EXERCISE INSTRUCTIONS:
a) Locate "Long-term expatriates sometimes" and "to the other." in the extracted text, and write out these words with everything between them.
b) Begin with the line that contains "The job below" and continue down through the line that contains "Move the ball"; reproduce those lines exactly and only those. Set them in a Markdown table: Index counts from 1, Wording holds the line, and blank lines are dropped.

EXTRACTED TEXT:

Finance and Taxes

Long-term expatriates sometimes end up with financial responsibilities spread globally, having a rented and mortgaged home in their first country, children studying in different countries, and maybe a boat purchased and waiting to be used for retirement. Juggling different accounts in different currencies can be a nightmare and you need strong discipline to keep up checking them regularly.   Some expatriates hire professionals to look after their taxes, finances and home, or grant friends and relatives Power of Attorney. Regardless, you need to keep track and make sure that your accounts in each country are well stocked by regularly shifting money from one currency to the other.

SOURCE MATERIAL:
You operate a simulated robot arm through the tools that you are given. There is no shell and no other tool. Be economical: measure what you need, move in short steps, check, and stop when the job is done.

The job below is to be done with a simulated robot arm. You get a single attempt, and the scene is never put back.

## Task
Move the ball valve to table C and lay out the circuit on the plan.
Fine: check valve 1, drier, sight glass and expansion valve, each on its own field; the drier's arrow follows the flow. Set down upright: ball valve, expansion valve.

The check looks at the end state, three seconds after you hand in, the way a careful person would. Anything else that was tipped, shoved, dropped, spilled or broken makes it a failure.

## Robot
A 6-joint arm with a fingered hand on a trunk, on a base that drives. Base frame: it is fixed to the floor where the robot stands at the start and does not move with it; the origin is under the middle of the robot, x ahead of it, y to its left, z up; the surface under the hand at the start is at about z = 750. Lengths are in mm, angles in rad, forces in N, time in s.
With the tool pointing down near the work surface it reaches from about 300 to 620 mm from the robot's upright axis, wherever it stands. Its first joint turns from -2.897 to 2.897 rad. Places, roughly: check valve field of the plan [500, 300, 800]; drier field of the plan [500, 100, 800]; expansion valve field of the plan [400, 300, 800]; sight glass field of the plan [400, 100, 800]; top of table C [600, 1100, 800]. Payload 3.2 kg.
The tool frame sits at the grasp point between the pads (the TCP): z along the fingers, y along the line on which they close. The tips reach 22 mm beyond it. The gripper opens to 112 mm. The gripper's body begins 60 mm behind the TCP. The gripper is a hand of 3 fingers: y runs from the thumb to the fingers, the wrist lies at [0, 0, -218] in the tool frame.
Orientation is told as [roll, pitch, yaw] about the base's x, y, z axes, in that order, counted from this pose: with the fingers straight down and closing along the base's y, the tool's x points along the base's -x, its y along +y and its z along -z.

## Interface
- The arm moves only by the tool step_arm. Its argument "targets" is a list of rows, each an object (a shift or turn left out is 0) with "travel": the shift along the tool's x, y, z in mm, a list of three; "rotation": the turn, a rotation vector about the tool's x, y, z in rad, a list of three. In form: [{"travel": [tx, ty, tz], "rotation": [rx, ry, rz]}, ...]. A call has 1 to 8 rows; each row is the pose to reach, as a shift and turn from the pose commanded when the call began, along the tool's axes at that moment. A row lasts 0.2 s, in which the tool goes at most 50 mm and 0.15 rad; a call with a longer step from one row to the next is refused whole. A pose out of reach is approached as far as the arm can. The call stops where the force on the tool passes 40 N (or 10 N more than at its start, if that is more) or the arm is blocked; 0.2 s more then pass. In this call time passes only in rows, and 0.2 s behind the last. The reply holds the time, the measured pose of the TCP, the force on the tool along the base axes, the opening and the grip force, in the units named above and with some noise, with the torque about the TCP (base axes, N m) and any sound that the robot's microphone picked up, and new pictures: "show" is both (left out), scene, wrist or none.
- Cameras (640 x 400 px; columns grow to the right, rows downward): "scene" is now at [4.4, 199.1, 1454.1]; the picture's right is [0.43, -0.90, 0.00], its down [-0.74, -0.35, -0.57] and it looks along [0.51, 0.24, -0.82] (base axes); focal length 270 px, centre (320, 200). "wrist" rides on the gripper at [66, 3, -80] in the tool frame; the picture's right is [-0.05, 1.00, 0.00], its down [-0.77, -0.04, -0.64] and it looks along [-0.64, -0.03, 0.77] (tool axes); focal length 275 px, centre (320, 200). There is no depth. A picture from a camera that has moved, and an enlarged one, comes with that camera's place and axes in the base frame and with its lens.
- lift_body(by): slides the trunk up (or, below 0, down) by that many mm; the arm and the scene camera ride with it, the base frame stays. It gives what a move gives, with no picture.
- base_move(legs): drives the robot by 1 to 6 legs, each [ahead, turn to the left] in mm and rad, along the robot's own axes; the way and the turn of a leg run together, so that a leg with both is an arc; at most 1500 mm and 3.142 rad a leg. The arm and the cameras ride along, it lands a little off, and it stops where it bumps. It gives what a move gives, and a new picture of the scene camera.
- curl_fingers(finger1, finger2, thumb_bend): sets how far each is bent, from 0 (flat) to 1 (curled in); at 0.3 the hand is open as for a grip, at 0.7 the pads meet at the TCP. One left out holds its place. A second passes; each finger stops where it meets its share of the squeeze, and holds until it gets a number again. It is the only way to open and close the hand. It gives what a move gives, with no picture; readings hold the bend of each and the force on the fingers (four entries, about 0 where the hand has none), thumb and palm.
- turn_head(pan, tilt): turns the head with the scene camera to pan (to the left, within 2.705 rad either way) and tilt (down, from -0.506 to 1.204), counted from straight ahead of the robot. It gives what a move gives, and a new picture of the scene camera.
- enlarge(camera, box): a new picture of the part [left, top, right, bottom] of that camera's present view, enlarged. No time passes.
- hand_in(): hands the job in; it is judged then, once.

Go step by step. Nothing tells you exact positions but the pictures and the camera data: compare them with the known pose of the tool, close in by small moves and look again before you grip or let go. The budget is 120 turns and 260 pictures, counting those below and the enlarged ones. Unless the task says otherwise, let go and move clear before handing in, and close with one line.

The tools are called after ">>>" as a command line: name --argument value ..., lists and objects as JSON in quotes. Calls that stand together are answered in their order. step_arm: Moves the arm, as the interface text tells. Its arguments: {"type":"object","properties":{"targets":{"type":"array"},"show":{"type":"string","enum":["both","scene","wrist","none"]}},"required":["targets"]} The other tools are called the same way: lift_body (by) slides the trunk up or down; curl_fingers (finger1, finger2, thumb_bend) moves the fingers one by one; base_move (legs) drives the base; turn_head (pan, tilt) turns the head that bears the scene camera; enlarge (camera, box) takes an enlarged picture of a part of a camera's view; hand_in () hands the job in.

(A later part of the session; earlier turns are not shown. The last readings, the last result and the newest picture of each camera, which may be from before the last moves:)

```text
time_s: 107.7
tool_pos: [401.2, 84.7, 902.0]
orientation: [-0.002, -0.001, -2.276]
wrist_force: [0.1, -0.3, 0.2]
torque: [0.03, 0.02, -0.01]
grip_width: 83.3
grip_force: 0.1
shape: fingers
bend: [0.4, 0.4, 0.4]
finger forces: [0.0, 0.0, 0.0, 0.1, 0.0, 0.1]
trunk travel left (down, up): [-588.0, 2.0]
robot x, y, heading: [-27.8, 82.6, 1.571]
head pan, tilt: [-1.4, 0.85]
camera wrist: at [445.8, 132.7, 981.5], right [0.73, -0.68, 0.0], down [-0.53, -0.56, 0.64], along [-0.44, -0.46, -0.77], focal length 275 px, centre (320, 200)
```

SOLUTIONS TO EACH TASK:
a)
Long-term expatriates sometimes end up with financial responsibilities spread globally, having a rented and mortgaged home in their first country, children studying in different countries, and maybe a boat purchased and waiting to be used for retirement. Juggling different accounts in different currencies can be a nightmare and you need strong discipline to keep up checking them regularly.   Some expatriates hire professionals to look after their taxes, finances and home, or grant friends and relatives Power of Attorney. Regardless, you need to keep track and make sure that your accounts in each country are well stocked by regularly shifting money from one currency to the other.

b)
| Index | Wording |
|---|---|
| 1 | The job below is to be done with a simulated robot arm. You get a single attempt, and the scene is never put back. |
| 2 | ## Task |
| 3 | Move the ball valve to table C and lay out the circuit on the plan. |